World Markets Dip on Ukraine, China Worries


Risk appetite faded on financial markets on Tuesday, with shares weaker and bonds firmer as investors weighed up tensions between Russia and Ukraine, downbeat sales reports and signs of slowing growth in China.

But an upbeat performance on Wall Street the previous day kept losses in check, as did expectations that U.S. and British inflation figures later on Tuesday will be soft enough to keep interest rates at record lows for some time.

Continue Reading Below

The focus in Asia was on data showing China's money supply grew at the weakest pace in more than a decade in March, in another sign of softening momentum in the world's second largest economy.
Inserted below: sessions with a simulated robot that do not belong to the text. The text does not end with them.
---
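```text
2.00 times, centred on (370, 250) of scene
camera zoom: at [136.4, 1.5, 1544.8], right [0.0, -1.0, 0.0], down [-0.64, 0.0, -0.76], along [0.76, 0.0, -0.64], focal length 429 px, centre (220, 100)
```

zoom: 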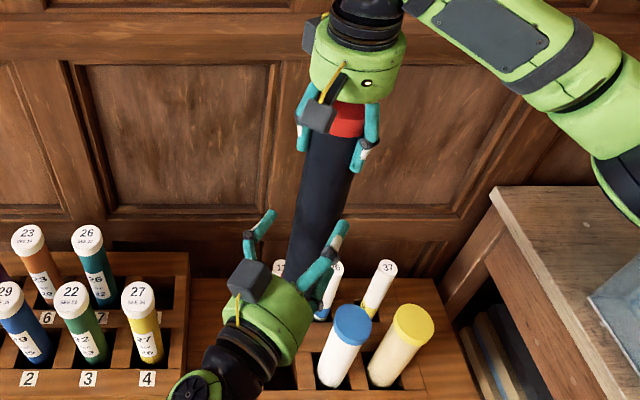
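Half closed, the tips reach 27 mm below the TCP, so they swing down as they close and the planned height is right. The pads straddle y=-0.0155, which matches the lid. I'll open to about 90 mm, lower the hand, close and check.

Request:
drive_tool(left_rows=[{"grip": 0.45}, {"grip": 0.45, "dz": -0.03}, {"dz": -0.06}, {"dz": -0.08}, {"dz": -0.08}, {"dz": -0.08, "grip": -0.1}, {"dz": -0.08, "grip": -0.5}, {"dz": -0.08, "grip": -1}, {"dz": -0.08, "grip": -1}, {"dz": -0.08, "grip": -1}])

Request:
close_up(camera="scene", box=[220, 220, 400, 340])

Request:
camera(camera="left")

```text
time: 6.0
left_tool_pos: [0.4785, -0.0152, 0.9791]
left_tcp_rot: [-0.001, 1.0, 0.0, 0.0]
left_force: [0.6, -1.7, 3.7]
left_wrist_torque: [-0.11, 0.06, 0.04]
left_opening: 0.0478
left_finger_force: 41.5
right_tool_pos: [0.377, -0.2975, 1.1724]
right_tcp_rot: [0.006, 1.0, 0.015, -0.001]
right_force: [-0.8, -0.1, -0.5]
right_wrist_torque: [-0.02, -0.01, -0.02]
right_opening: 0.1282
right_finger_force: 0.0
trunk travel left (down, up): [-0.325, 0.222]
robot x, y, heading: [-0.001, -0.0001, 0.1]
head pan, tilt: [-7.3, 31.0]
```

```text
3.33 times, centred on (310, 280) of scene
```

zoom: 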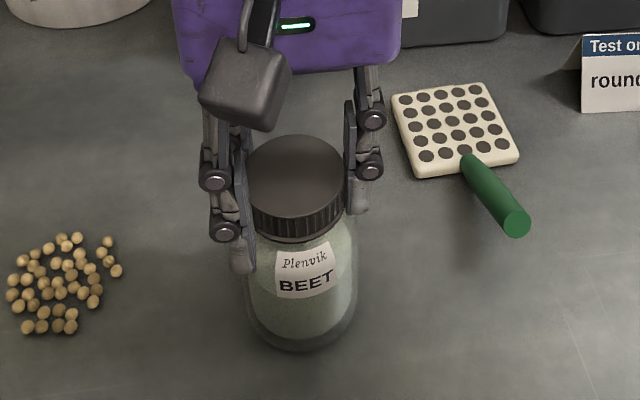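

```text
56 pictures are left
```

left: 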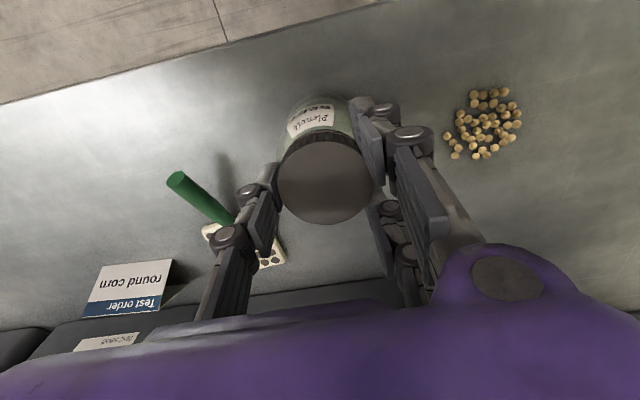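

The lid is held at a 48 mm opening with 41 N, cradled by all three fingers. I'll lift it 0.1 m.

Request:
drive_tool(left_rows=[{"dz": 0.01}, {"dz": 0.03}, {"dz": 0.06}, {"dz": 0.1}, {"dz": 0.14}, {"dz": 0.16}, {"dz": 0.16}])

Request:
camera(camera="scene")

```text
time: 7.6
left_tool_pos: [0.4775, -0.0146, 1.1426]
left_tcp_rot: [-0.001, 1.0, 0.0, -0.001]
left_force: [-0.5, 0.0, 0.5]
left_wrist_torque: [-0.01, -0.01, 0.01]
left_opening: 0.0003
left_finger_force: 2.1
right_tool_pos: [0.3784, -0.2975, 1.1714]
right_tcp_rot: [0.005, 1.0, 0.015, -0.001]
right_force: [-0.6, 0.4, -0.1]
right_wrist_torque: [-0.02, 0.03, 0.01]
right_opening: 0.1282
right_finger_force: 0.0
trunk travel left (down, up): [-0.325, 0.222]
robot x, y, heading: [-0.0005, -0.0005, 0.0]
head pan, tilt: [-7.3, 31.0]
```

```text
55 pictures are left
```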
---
Europe's focus turned to the tense political backdrop in Ukraine, which kept investors on edge.

Ukraine's president threatened military action after pro-Russian separatists occupying government buildings in the east ignored an ultimatum to leave and another group of rebels attacked a police headquarters in the region.

U.S. officials have said they were in talks with European partners on how to punish Moscow for what Kiev and its Western allies call a Russian plot to annex Ukraine.

"If there is any sort of announcement that there are going to be further curbs from the West, we'd expect the market to drop off again," said Stuart McDonald, a sales trader at IG.

At 0740 GMT (3.40 a.m. EDT) the FTSE Eurofirst 300 index was down 0.2 percent at 1317 points, with brewer SABMiller, cosmetics group L'Oreal and foods giant Nestle's setting a negative tone with weak sales reports.

In Asia, China's benchmark Shanghai Composite Index slid 1.4 percent, its biggest fall in almost a month, while the MSCI's broadest index of Asia-Pacific shares outside Japan lost 0.3 percent.

Japan's Nikkei rose 0.8 percent, as bargain-hunters stepped in after the index hit a six-month low on Monday.


The main economic drivers for investors on Tuesday are likely to come from the U.S. and UK inflation reports for March.

Britain's annual inflation is expected to fall to 1.6 percent, the lowest since November 2009 and likely to cool traders' bets that surprisingly strong economic growth will bring forward the timing of the first Bank of England rate hike.

Sterling was among the biggest movers on global currency markets on Tuesday, shedding 0.2 percent against the dollar to trade at a one-week low below $1.67.

The euro remained under pressure, down slightly at a six-day low of $1.38, on weekend comments from European Central Bank President Mario Draghi, who said exchange rate strength could trigger further policy easing.

The dollar stood at 101.81 yen, little changed from late New York trade on Monday, when it pulled away from a three-week trough of 101.32 hit late last week.

"Today's UK and U.S. inflation reports will be friendly - i.e., low!," wrote Kit Juckes, senior currency strategist at SocGen in a note on Tuesday, adding low interest rates should continue to support asset prices and higher-yielding currencies.

U.S. Treasuries yields were little changed from late Monday levels at around 2.64 percent, not far from a six-week low of 2.603 percent hit on Monday.

Gold fell back from its three-week high of $1,330.90 touched on Monday, trading down 1 percent at $1,311 an ounce, while Brent crude futures dropped a third of one percent below $109 a barrel following a surge to a six-week high the previous session.